'A game that takes fantasy role playing one step further' claims the cover of Go!'s latest offering. What?! Neither of us claim to be role-playing nuts, but we've seen an awful lot better than this!
You start off a fresh-faced magician with only a few spells and not much power. Fret not though, spells and other interesting goodies can be picked up easily enough throughout the game. There are plenty of monsters on the first level, who again, don't appear to have done anything wrong but must be blasted if the magic man is to proceed to the next stage. The range in hardness from the awfully wimpy Giant Bat to the wickedly bad Vampire. And your object in the first level is to blast the six monsters who guard stolen treasures and then return the treasure to its rightful owner. As a reward the city gives you some food to restore your energy and stamina.
The second level is meant to be a test proving your ability to enter the third level. (Not very imaginative, I know, but I suspect that Go!'s writers were having a bad day!) Here you get to choose which monsters to battle with, and killing one gets you a reward. Rewards can be in the form of another spell or a familiar, (that's a cat or crow, you know the sort of thing), and these can be useful for giving you extra powers or making you invulnerable to certain spells.

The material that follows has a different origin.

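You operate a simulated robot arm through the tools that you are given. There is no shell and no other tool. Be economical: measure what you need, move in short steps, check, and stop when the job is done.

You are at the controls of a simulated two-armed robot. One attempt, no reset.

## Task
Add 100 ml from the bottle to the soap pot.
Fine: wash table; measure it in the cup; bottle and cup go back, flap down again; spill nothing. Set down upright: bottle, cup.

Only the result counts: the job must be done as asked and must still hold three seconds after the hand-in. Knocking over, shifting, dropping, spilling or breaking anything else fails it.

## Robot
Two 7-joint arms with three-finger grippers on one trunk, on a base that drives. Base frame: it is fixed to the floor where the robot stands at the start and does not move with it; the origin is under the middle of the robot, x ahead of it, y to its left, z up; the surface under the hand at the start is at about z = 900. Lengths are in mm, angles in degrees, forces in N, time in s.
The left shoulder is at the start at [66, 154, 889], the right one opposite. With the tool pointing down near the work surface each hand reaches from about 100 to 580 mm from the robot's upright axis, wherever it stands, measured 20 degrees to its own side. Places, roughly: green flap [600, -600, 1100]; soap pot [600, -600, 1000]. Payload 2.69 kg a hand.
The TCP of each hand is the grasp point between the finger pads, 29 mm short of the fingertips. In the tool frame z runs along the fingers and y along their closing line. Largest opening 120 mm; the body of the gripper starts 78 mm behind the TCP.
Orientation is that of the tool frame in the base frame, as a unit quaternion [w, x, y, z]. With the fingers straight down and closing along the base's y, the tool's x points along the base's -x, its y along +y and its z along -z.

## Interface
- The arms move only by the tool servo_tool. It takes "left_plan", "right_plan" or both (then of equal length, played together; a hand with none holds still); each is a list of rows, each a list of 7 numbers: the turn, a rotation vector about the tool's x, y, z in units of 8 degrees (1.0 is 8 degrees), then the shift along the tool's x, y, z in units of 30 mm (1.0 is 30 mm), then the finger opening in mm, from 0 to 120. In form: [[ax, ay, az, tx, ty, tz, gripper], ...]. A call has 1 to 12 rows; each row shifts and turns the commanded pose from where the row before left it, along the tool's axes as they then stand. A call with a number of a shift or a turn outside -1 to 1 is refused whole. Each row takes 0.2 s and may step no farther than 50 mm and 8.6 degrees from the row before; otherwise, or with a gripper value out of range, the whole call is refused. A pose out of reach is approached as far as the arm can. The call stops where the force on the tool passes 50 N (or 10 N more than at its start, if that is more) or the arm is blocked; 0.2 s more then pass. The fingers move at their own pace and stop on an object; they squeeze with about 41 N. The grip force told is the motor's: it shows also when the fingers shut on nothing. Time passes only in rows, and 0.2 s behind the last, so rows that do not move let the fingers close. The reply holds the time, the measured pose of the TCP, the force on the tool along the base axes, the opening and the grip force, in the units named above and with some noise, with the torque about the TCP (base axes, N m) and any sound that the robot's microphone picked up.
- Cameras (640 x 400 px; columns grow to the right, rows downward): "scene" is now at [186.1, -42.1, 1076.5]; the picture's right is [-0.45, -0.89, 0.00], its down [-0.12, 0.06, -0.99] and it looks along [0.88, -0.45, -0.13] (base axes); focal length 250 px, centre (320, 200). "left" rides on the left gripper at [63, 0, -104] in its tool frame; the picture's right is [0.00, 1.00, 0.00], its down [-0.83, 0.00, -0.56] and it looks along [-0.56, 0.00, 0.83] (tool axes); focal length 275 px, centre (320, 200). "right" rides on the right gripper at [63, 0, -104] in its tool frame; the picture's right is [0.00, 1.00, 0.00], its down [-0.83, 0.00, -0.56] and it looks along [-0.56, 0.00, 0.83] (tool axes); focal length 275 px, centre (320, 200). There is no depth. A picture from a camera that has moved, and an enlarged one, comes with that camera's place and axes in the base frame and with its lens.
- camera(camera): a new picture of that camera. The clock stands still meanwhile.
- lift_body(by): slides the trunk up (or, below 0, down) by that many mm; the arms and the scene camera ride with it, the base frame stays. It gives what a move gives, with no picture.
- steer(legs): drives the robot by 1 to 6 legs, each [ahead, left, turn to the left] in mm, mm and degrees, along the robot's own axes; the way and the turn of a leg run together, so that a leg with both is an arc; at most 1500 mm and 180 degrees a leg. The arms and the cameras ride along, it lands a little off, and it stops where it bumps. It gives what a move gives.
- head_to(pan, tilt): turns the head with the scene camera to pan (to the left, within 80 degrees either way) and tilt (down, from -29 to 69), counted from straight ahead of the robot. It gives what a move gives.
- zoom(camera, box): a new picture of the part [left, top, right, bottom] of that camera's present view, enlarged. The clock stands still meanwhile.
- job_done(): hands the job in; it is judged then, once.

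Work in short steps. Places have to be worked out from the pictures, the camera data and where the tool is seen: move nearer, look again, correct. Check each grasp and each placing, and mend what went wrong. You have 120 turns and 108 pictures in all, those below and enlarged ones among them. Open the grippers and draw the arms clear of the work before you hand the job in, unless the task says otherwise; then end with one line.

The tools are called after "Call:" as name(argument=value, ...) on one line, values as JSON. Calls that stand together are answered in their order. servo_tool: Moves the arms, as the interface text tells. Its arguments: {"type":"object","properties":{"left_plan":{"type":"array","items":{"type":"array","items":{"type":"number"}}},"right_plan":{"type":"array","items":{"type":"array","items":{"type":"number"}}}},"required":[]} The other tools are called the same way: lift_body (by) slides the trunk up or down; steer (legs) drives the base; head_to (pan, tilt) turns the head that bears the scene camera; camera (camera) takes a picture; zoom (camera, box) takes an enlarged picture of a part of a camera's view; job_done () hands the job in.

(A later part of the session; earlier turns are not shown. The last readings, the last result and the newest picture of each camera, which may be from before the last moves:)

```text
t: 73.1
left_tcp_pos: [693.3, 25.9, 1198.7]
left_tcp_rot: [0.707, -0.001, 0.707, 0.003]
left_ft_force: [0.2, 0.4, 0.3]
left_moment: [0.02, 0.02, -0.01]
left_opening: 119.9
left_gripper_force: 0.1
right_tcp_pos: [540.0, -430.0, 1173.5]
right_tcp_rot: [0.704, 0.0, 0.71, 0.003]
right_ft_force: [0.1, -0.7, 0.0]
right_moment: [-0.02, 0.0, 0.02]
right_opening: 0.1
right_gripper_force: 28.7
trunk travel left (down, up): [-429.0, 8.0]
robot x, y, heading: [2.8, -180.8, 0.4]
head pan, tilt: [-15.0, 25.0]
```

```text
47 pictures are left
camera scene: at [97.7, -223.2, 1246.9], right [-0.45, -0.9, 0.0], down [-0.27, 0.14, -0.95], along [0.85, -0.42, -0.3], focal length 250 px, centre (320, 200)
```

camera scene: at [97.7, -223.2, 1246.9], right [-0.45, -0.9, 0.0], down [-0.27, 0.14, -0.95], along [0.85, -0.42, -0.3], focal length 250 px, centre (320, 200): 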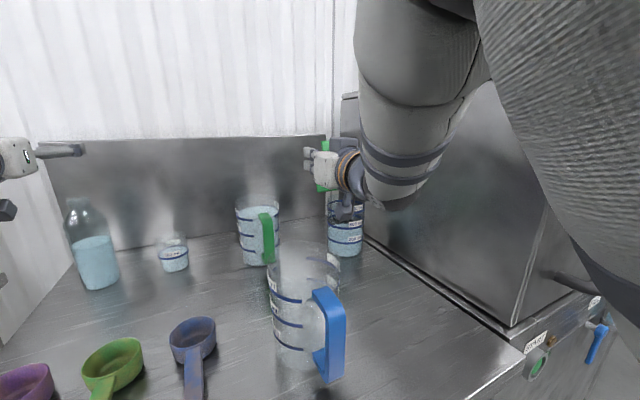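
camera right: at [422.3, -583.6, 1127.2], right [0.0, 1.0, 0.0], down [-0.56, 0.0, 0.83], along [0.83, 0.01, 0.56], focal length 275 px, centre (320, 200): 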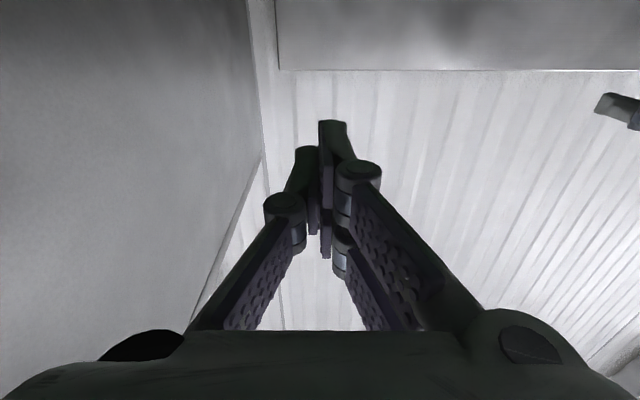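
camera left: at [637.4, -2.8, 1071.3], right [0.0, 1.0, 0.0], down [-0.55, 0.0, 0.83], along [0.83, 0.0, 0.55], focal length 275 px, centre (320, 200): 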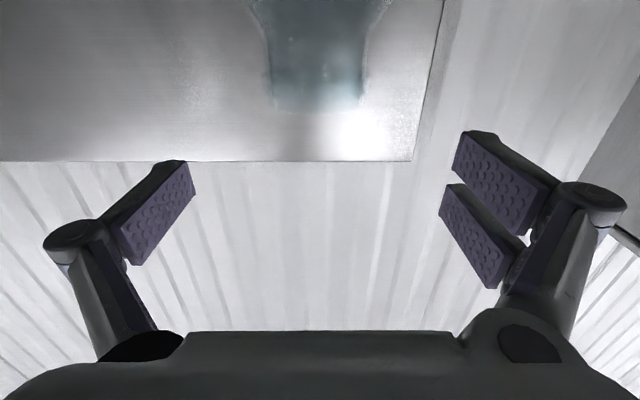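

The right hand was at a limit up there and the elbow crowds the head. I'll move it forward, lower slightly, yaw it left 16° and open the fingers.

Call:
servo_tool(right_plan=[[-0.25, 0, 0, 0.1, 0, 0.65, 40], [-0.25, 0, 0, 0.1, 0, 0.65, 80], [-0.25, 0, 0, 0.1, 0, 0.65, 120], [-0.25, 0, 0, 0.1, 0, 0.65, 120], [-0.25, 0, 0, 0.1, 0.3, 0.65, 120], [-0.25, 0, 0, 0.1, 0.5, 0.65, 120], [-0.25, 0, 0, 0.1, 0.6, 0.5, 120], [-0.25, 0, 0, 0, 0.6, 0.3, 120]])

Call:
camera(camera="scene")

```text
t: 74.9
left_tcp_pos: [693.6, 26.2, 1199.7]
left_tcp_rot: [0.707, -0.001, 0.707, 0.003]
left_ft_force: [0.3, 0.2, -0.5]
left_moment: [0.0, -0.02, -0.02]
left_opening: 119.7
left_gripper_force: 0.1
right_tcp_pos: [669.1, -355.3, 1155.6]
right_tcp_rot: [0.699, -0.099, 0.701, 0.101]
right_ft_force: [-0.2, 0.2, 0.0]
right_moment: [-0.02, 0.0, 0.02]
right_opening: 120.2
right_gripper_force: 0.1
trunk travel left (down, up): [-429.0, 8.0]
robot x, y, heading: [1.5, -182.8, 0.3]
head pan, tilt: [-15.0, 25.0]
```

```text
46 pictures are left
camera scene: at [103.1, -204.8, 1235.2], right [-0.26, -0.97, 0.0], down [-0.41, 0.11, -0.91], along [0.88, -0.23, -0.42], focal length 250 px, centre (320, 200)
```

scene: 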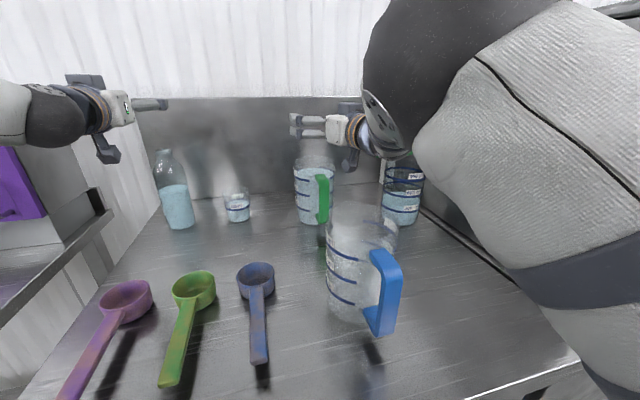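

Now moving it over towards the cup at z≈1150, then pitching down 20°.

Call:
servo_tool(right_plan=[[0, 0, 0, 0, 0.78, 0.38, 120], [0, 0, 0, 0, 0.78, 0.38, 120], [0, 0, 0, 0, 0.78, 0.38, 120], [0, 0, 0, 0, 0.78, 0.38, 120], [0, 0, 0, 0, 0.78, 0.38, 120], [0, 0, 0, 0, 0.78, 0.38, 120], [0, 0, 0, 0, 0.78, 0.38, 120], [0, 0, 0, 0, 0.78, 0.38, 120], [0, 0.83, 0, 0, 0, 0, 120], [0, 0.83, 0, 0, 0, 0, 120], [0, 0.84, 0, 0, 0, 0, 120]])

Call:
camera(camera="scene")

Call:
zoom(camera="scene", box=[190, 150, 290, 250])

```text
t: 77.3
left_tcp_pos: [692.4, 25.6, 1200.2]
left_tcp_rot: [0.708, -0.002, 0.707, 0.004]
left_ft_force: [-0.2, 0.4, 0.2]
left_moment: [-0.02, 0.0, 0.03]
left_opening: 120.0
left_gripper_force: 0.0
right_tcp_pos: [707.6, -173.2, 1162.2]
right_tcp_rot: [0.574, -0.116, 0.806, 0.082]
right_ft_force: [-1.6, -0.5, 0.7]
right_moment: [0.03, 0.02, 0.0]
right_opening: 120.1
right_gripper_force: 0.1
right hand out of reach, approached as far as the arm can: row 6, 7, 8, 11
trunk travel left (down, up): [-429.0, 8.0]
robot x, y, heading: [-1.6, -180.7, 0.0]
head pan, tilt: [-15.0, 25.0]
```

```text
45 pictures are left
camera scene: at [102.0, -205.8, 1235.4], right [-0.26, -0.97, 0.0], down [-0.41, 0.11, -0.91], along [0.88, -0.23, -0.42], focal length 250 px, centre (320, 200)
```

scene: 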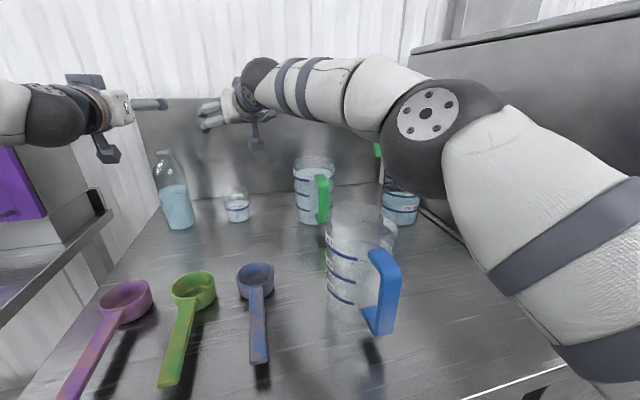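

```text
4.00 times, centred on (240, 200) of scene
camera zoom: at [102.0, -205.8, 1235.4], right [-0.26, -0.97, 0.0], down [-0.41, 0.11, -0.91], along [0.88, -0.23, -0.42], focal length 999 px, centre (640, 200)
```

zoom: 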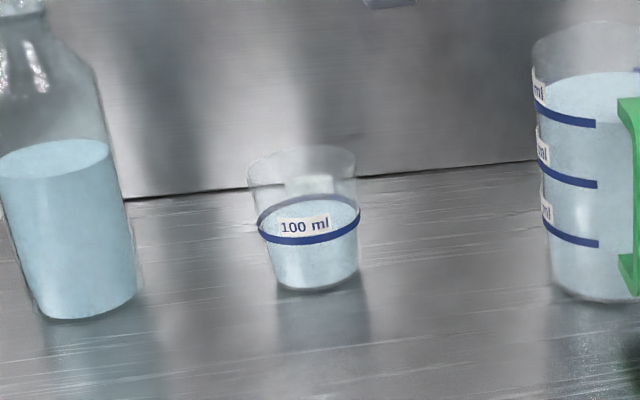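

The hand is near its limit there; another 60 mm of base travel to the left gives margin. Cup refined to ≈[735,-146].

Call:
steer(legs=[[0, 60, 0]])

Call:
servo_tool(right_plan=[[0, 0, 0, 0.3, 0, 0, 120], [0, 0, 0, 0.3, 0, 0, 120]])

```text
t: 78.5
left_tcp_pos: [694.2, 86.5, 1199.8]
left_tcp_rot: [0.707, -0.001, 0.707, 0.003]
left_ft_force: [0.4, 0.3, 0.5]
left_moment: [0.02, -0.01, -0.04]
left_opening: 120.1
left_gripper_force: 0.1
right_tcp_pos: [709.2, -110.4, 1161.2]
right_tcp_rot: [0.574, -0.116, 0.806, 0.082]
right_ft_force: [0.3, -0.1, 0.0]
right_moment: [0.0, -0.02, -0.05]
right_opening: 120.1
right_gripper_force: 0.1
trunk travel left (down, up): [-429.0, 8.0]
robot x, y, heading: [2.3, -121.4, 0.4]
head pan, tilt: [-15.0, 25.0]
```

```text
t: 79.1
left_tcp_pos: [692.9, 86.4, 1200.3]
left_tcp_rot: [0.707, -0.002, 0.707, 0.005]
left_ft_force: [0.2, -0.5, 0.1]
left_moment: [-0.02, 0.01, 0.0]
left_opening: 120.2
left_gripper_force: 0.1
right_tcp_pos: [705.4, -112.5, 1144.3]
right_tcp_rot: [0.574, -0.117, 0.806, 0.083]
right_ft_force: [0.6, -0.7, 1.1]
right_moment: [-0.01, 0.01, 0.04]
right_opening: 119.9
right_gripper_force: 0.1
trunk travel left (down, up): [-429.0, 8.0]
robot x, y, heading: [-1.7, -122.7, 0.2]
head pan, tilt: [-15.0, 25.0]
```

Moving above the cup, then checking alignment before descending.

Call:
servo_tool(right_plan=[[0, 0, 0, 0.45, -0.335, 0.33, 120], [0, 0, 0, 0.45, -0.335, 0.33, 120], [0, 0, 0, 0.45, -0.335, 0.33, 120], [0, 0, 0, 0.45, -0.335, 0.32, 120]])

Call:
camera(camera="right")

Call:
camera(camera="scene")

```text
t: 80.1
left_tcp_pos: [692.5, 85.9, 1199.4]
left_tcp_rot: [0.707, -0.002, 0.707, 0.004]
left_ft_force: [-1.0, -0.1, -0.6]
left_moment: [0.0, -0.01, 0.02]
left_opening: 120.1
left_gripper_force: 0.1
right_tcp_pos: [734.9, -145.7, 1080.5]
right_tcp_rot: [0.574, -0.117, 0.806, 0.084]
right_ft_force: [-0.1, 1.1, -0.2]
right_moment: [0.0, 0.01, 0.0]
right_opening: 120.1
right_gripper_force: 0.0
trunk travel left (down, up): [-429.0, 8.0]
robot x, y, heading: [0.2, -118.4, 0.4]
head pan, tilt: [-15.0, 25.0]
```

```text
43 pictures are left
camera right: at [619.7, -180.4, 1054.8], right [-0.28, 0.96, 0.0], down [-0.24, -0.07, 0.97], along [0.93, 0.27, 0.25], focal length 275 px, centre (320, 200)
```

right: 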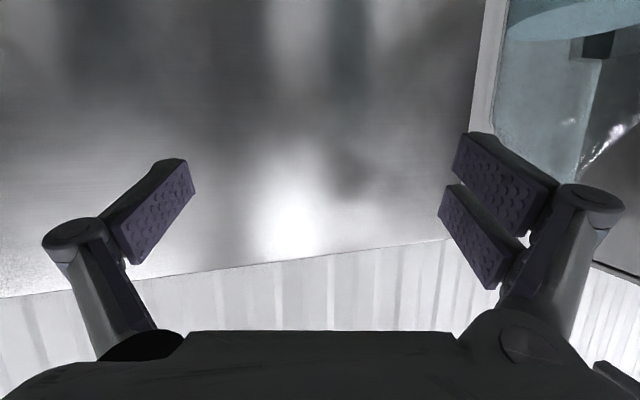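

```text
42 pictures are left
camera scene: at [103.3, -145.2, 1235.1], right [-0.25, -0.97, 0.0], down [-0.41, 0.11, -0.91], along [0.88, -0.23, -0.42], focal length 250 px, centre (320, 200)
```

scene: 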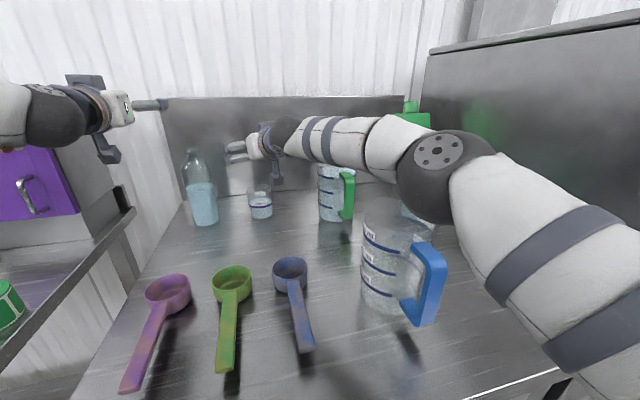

The major reward is a magical item - and you need three of these to go on to level three. Assuming you survive this arduous task (it isn't the game's difficulty that's the problem it's being able to breathe in the atmosphere of boredom it creates!) then we can stomp (and what a poorly animated stomp it is too), into level three , where you've got to destroy the seven Wizards and their guardian monsters in order of difficulty. If after tackling one of these truly 'ard guys you don't have enough energy to go on, you are awarded some more - what fun!
You may have gathered that we're not too keen on Wizard Warz. That's putting it mildly: it's rubbish!
Strategy games are fine when they do involve strategy, but this relies far too much on 'arcade type action' which simply isn't fast enough to handle enjoyably. The graphics are very poor indeed - the playing area involves character scrolling which shouldn't have emerged from the dark ages.
At full Go! price Wizard Warz is nothing short of a rip-off. It has to be one of the least fun pieces of programming we've had the misfortune to play in months.
Glad to see Go! are maintaining their standards... Bad news, don't buy it.